Tobias holds a gun to Tris’s head, but doesn’t shoot. He seems to be wavering, fighting his own mind-control. Tris whispers, “It’s me.” Suddenly, Tobias kisses Tris, and begins to cry. Tris asks Tobias how he fought his mind control, and Tobias replies, “I don’t know, I just heard your voice.”
Tris’s love for Tobias, and his love for her, is apparently so powerful that it disrupts the mind control drugs, saving both of their lives.
Tris looks around the computer room, amazed by Jeanine’s evil ingenuity. She notices one screen that shows soldiers gathering around Peter, Caleb, and Marcus. She yells for Tobias to do something, and Tobias types a complex code into the computer. Then he taps the screen, and the soldiers drop their guns. Tobias has disarmed the Dauntless soldiers: they’re no longer under the influence of mind control. Tobias then finds a disc and gives it to Tris. He explains that the disc contains information about the orders that the soldiers have been given.
This scene is significant for a few reasons. First, Tris’s actions save Peter’s life—despite her hatred for Peter, she acts as his protector. Second, Tris is able to save her friends’ lives by (literally) getting them to think for themselves. This is a sign of the importance of Divergence—clear, individual thinking, untainted by faction propaganda. Finally, it’s worth noting that Tobias hangs onto the disc—we can guess that this will be a plot point in the sequel to Divergent.
Tobias and Tris leave the computer room, and they see Caleb crouched over Andrew’s dead body. Marcus rushes toward Tobias, calling him “Son.” Tobias looks very uncomfortable. Tris hisses to Marcus that “The only reason I haven’t shot you yet” is because Tobias should get to do it instead.
Here, Tobias and Marcus interact for the first time in years. In spite of the Erudite’s corruption, they seem to have been right about Marcus’s abusiveness. Although Roth supplies little information about what Marcus actually did, this lack of information only makes Marcus seem like a more sinister character.
The team discusses their next steps. Caleb wonders what Candor will do. Tris replies that the Candors certainly won’t side with the Erudite after what’s happened. Tris can’t help herself from thinking about Will, who she’s just killed. She’ll never be able to see Christina again—Christina will know right away that Tris killed her boyfriend.
Tris has killed people today, and she seems to deeply regret her actions, even if they ultimately saved other lives. Tris’s pursuit of peace and protection has alienated her from some of her friends, rather than bringing them closer together.
Tris tells Tobias that both of her parents are now dead. Tobias replies that they died bravely, showing their love for Tris. He asks Tris why she didn’t shoot him while she had the chance. She replies, “It would have been like shooting myself.” Tobias tells Tris that he’s in love with her. They kiss.

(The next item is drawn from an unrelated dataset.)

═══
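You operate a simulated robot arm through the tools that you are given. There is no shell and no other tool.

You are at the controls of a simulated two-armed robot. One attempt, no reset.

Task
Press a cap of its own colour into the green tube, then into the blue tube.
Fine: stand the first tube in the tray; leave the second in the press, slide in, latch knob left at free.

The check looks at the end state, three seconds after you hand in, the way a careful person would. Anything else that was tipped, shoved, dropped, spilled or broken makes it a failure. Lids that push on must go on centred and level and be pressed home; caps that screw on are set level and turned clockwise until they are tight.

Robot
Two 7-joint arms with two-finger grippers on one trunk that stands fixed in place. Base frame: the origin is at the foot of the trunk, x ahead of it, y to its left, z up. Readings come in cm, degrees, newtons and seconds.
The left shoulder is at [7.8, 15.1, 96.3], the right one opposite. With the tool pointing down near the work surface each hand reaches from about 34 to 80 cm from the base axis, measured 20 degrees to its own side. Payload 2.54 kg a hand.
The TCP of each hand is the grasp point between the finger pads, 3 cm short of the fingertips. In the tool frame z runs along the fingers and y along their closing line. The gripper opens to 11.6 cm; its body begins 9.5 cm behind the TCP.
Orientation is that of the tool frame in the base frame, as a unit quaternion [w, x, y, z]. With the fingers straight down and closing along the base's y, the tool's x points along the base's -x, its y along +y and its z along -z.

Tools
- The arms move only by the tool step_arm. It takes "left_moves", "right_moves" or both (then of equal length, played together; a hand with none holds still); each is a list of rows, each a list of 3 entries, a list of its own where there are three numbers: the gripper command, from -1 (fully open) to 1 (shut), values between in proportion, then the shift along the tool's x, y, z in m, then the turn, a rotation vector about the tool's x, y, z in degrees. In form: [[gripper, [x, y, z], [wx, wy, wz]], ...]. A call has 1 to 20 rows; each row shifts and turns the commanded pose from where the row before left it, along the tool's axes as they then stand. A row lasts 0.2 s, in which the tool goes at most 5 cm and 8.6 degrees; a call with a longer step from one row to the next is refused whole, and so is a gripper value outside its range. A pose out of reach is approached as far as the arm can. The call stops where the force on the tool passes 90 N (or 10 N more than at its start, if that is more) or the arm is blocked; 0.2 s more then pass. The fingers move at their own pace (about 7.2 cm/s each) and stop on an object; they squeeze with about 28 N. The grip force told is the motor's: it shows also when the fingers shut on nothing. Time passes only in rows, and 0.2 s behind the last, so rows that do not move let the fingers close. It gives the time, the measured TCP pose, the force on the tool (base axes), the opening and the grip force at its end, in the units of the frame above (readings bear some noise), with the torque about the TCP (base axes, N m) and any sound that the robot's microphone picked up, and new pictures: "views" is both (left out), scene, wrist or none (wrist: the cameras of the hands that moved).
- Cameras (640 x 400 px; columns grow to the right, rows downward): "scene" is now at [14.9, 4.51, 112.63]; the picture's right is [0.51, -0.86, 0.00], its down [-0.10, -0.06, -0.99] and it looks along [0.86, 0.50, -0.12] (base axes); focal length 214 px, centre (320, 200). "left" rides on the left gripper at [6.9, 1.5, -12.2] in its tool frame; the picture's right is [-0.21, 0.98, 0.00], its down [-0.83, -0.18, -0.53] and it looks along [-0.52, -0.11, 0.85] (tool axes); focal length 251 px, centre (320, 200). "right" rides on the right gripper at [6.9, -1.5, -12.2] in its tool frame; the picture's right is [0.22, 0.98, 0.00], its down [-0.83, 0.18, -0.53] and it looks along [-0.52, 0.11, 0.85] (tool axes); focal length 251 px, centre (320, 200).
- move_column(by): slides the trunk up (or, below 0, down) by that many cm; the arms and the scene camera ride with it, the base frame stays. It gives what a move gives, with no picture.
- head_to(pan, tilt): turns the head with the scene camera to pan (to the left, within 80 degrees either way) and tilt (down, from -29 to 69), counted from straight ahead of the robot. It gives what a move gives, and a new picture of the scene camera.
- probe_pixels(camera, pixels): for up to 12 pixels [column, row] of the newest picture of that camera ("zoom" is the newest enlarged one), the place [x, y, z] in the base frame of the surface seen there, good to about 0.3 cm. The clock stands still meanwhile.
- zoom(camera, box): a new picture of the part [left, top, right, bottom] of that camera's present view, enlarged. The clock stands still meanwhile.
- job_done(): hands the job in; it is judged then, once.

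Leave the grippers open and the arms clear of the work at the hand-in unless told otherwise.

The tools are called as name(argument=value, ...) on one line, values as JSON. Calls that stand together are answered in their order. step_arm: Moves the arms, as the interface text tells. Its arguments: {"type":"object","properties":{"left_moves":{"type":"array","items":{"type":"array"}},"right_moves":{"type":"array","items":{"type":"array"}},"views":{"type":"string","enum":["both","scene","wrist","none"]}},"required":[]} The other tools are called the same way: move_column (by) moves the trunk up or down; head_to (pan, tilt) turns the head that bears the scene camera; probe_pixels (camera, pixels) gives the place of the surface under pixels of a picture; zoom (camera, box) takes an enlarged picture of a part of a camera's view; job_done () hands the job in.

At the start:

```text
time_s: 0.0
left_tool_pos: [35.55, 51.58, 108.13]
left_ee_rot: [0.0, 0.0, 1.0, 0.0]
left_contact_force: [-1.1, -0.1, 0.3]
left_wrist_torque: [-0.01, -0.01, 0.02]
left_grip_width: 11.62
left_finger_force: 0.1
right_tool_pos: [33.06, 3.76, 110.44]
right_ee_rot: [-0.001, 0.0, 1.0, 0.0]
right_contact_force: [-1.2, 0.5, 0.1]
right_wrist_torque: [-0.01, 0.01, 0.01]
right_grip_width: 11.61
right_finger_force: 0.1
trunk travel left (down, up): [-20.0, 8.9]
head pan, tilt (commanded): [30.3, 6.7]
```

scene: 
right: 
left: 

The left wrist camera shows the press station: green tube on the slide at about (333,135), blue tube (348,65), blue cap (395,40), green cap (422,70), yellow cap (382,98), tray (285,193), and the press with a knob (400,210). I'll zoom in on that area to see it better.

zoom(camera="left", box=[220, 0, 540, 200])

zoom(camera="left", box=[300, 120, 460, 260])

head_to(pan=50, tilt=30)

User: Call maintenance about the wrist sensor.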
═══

Throughout the book, we’ve seen ample proof that Tobias and Tris have a lot in common. Here, we get the most eloquent explanation of their connection. Tobias loves Tris, but significantly, Tris doesn’t respond, at least not yet. She has feelings for Tobias, but she may not be ready to declare her love for him.
Tris feels the disc containing information about mind control protocol. She notices Marcus staring at it, and fears that she’s “not safe, not yet.” As Abnegation medics run into the building and escort Peter to a hospital, Tris notes that Abnegation and Dauntless are now both “broken.” Tris, Tobias, and Caleb are factionless now. Tris is no longer “just” Tris the selfless or Tris the brave. She concludes, “I must become more than either.”

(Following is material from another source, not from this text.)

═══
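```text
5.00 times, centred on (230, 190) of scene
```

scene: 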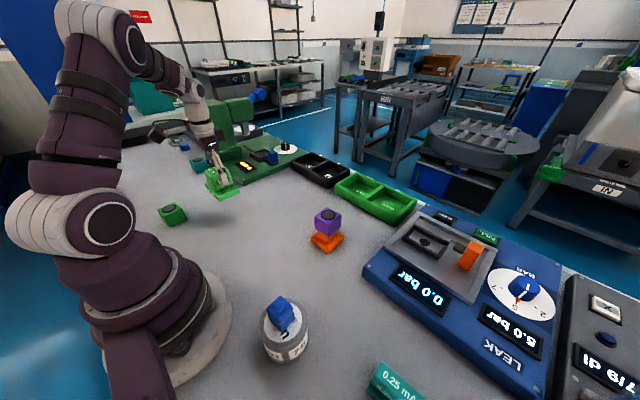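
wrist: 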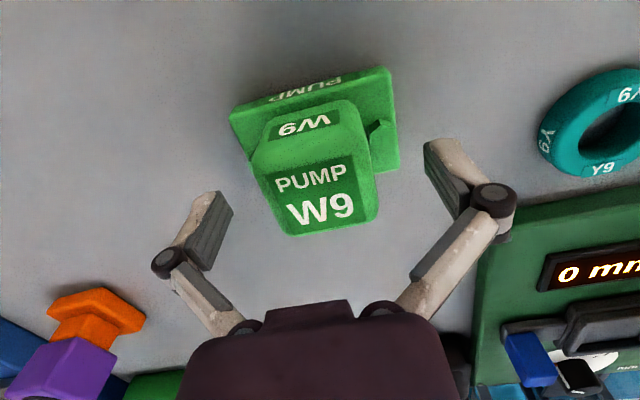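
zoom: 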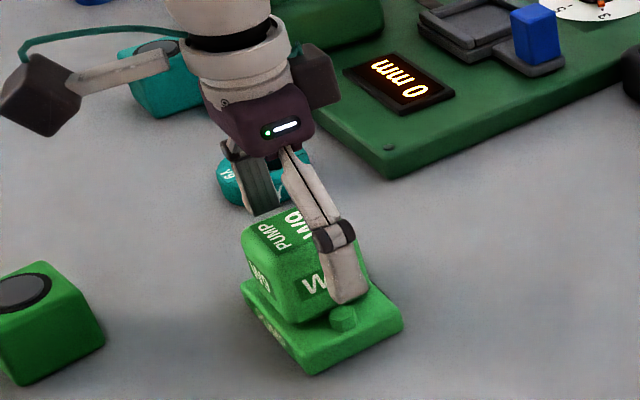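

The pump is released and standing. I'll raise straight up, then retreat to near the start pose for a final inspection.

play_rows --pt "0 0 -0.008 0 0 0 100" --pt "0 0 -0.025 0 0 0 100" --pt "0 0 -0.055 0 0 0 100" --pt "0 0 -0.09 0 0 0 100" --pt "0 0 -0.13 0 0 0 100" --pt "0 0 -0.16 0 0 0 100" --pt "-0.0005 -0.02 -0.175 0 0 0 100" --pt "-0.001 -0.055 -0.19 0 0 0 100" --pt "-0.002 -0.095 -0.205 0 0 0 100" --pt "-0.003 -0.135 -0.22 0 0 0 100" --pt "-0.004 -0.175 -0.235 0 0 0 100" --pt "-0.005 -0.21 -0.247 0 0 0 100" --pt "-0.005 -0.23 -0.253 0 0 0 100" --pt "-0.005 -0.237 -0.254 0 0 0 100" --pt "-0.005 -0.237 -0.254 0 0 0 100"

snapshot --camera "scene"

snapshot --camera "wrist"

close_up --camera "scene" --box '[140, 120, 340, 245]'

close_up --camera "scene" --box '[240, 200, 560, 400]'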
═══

Tris has been struggling to decide on one identity throughout the novel. Here, she arrives at the only logical conclusion left to her: she has no single identity, and the very idea of reducing someone’s identity to one of five categories is deeply flawed. Instead of relying on the factions, Tris will have to craft an identity of her own. The book ends on this uncertain but fundamentally optimistic note, as Roth also sets up larger government conflicts as a cliff-hanger for the second work of her trilogy.